───── QUOTED PASSAGE ─────
In what follows I will refer to both pre-arranged and semi-arranged draws by simply calling them arranged draws. The purpose of agreeing to an arranged draw is that it gives time for recovery and preparation for the next game which may be more important. To play chess for about five hours a day for several consecutive days can be exhausting and a day’s rest can be quite valuable in practice. Moul and Nye (2009) write that:

”…chess is not simply stressful but also notoriously tiring. We [they] hypothesize that very strong players /…/ can improve their performance against other players by agreeing to early or pre- arranged draws”. (p. 11)

To avoid the arranged draw being too obvious and to offer at least a minimum of play to the spectators, the players make a few moves before they shake hands and split the point.
───── DATASET CONTENT ─────
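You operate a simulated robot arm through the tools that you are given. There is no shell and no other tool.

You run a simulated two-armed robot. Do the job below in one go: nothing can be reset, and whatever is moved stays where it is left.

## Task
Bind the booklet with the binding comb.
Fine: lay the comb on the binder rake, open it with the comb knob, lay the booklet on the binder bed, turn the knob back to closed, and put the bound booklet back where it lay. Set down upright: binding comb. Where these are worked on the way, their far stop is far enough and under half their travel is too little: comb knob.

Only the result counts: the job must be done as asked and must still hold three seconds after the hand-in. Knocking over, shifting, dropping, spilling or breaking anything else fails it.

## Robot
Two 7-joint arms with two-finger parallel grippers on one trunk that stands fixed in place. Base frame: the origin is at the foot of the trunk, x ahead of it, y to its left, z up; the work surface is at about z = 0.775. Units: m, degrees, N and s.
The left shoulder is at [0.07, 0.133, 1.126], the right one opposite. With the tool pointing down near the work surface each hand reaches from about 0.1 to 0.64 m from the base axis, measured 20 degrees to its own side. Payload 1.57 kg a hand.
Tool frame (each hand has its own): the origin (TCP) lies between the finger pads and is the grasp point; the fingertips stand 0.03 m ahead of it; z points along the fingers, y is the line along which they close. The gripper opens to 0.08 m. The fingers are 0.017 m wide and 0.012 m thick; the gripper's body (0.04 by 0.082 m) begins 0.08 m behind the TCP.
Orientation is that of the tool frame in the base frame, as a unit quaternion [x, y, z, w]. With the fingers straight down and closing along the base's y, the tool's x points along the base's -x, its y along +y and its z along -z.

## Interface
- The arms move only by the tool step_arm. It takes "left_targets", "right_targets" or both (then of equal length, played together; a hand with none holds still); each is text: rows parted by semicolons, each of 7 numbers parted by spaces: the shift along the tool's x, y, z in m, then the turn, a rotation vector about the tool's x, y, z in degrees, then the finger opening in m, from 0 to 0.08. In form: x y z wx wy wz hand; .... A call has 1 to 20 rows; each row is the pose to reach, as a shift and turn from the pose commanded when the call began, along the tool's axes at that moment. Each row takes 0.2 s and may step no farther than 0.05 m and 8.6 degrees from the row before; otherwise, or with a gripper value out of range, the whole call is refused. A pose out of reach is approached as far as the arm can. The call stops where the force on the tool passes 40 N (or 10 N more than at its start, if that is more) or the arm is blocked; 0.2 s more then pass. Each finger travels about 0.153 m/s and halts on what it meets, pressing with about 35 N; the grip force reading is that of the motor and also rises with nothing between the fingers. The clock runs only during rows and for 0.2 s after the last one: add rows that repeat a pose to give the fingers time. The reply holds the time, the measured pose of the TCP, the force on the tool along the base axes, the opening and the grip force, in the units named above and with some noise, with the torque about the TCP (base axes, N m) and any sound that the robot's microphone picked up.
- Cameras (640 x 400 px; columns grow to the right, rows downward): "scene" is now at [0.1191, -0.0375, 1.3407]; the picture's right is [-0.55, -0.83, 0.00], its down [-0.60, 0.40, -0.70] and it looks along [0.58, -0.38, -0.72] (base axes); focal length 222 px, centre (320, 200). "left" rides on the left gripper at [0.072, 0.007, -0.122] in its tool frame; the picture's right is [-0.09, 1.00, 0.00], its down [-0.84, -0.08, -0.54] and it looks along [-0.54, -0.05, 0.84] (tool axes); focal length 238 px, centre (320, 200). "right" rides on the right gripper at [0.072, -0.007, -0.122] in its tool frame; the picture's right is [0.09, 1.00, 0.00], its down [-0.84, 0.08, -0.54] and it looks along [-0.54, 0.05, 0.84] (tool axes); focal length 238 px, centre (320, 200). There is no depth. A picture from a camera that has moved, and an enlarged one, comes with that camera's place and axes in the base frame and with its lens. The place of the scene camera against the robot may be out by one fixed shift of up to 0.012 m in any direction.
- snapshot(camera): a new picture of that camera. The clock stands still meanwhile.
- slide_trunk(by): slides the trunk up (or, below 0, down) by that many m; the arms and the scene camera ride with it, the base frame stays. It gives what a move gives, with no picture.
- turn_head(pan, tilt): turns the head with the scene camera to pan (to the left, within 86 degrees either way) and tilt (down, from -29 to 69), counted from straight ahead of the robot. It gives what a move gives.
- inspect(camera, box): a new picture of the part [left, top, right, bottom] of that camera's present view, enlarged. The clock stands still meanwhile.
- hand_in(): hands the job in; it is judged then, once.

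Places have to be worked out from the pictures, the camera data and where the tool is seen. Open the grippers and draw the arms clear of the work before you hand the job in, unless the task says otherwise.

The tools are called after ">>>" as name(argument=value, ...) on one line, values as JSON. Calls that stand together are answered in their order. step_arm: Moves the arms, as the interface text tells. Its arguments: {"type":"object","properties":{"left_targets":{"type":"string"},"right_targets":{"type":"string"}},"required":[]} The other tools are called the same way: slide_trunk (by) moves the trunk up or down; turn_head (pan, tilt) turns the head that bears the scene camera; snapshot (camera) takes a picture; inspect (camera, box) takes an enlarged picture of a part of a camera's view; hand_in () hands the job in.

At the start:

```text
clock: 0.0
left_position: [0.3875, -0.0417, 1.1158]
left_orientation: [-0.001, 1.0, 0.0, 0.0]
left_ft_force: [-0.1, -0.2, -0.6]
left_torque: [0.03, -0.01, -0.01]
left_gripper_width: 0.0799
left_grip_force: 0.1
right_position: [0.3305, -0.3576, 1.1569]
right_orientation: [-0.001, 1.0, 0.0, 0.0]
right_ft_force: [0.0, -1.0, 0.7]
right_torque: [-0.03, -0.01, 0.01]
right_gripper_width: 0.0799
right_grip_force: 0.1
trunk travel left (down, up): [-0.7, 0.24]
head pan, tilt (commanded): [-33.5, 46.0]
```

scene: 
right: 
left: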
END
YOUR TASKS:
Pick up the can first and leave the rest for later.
─────
YOUR TASKS:
a: Your answer is an exact quotation from the quoted passage: it starts at "To avoid the" and ends at "split the point.".
b: Transcribe the lines beginning at the one that contains "- turn_head(pan, tilt): turns" and ending at the one that contains "Places have to", with nothing added or left out. Number the lines from 1 and leave blank lines out.

ANSWERS BY TASK:
a:
To avoid the arranged draw being too obvious and to offer at least a minimum of play to the spectators, the players make a few moves before they shake hands and split the point.

b:
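1. - turn_head(pan, tilt): turns the head with the scene camera to pan (to the left, within 86 degrees either way) and tilt (down, from -29 to 69), counted from straight ahead of the robot. It gives what a move gives.
2. - inspect(camera, box): a new picture of the part [left, top, right, bottom] of that camera's present view, enlarged. The clock stands still meanwhile.
3. - hand_in(): hands the job in; it is judged then, once.
4. Places have to be worked out from the pictures, the camera data and where the tool is seen. Open the grippers and draw the arms clear of the work before you hand the job in, unless the task says otherwise.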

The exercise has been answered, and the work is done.